Seme di senape

Religioni come idoli della gelosia

 

Nel capitolo 8 del libro del profeta Ezechiele si condanna l’idolo della gelosia; cioè, la statua di Astarte, la Venere dei Fenici, che agli occhi degli Israeliti appare un idolo impuro; si considera pure abominevole il culto di Tammuz, dai ai Greci venerato poi come Adone, amante di Venere, e dio della vegetazione.

Sul piano storico, ciò che si racconta in Ez. 8 è databile al 1 settembre 592 a. C., quando il profeta rimprovera il partito filocaldeo della casa israelita un partito che ha accettato le pratiche idolatriche babilonesi.
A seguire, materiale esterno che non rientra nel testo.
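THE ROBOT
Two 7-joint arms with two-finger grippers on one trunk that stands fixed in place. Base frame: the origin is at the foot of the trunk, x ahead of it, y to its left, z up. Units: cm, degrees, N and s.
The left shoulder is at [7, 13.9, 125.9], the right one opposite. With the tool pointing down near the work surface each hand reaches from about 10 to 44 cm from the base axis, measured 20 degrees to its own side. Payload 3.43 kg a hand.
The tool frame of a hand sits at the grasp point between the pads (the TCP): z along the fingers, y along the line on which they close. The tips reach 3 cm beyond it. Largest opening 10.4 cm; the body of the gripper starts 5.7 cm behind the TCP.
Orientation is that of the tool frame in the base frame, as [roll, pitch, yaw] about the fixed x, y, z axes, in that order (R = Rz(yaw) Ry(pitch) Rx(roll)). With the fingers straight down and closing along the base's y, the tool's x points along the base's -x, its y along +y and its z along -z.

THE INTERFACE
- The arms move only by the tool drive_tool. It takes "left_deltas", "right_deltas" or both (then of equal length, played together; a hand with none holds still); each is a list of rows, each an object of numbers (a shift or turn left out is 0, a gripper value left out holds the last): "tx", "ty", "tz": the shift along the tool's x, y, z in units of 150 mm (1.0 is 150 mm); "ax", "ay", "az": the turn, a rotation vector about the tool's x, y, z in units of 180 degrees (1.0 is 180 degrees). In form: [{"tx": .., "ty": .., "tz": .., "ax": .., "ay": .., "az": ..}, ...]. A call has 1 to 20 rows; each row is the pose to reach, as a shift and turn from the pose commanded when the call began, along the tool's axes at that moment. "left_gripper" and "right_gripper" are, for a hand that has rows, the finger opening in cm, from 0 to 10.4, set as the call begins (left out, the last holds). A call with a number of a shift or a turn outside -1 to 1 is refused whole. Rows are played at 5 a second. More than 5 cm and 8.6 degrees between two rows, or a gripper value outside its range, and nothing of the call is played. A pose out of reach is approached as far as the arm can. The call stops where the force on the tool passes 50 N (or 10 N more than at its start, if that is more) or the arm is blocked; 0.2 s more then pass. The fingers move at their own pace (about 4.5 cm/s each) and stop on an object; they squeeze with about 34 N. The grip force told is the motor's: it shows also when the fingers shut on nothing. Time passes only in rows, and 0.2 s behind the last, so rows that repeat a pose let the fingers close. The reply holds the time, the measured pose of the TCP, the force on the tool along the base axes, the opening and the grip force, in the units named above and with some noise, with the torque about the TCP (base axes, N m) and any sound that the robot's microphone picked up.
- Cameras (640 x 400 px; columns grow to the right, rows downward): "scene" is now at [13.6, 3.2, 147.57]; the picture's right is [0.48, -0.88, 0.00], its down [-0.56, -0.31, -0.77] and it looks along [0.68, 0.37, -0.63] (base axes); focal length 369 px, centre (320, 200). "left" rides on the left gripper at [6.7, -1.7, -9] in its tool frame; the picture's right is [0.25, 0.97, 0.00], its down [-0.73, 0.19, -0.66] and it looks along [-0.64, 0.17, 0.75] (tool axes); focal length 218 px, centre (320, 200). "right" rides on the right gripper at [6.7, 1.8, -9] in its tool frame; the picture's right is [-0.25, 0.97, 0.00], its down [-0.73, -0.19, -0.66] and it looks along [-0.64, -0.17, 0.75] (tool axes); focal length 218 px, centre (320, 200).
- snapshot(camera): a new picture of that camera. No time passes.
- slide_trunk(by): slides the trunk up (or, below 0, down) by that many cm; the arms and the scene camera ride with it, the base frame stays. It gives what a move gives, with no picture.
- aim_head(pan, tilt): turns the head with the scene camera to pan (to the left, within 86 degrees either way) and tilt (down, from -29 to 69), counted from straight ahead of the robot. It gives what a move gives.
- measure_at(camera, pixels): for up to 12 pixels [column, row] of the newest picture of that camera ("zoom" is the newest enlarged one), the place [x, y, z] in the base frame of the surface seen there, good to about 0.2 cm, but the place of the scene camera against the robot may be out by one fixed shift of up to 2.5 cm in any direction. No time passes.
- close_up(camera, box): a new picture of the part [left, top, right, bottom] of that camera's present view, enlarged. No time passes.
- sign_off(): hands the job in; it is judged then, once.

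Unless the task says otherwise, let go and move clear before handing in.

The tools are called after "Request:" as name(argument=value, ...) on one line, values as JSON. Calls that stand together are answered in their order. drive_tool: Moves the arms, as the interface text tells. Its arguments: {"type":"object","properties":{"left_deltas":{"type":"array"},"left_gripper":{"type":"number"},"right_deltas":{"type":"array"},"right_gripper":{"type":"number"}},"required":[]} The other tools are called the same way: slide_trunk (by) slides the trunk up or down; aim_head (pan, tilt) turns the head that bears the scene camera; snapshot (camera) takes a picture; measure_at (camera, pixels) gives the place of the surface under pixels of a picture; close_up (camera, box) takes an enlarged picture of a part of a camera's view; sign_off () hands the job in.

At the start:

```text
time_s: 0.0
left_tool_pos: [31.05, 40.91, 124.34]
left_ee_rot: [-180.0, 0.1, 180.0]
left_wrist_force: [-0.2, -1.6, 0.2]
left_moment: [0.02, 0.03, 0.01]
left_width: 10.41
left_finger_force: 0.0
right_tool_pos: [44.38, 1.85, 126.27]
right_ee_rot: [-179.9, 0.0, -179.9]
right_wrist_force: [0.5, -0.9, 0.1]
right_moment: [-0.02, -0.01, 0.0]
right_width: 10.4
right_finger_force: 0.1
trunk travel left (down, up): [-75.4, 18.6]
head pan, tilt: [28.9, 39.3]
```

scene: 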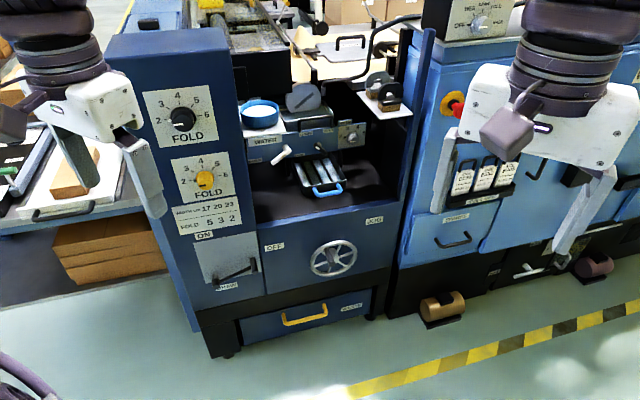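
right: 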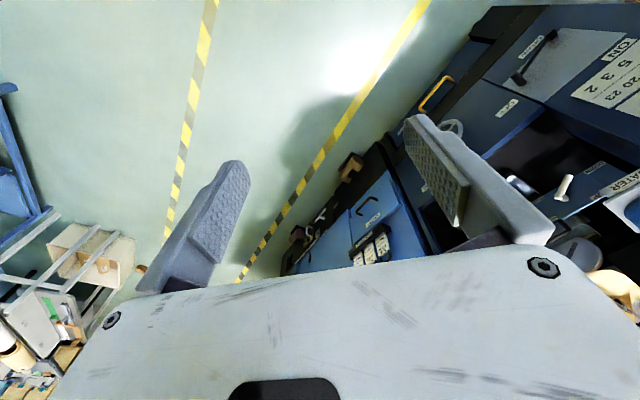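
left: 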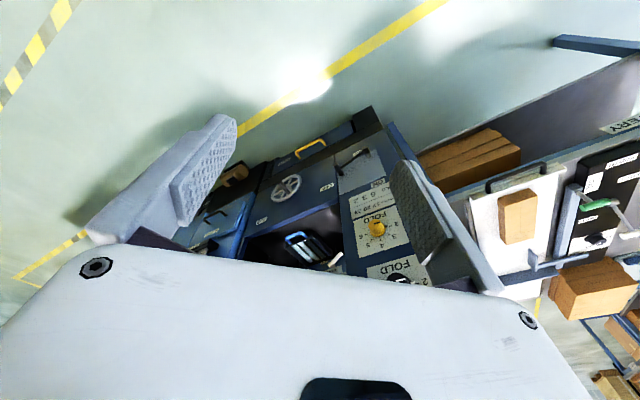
All’ingresso della porta di settentrione del tempio, il profeta vede l’idolo della gelosia. Più avanti ancora, nel suo percorso mistico, il profeta vede «ogni sorta di rettili e di animali abominevoli e tutti gli idoli del popolo d’Israele raffigurati intorno alla pareti» (Ez. 8,10).

Ezechiele pare già deportato in Babilonia (598-97 a.C.); poi, avvertito delle sorti del resto d’Israele, invita a non confidare nell’aiuto egiziano ed anzi a rompere il patto di vassallaggio con la potenza imperiale neobabilonese. Dopo che i Babilonesi conquistano e saccheggiano Gerusalemme, l’animo degli Ebrei rinuncia ad ogni compromesso politico e si arrende.

Non c’è politica che tenga in piedi, se tale politica prescinde da Dio. Il primato morale e religioso è per il profeta il punto discriminante.

A capo della situazione è lasciato Godolia che era stato prefetto nella casa di Sedecia ed «era il membro più autorevole della famiglia di Shafan e del partito filo-caldeo alla corte di Sedecia»; così dice l’orientalista Mario Liverani. E poi conclude.

«Questo mondo del Levante, mondo ricco e prospero, vivace e originale, venne messo in crisi dall’avanzata imperiale: dapprima gli Assiri (tra il 750 e il 640), poi i Babilonesi (tra il 610 e il 550) intervennero in forze nell’area, sospinti senza dubbio dalle loro ideologie espansionistiche e totalizzanti, ma attratti anche più concretamente dal prestigio economico e culturale della regione» (M. Liverani, Oltre la Bibbia. Storia antica di Israele, 2004).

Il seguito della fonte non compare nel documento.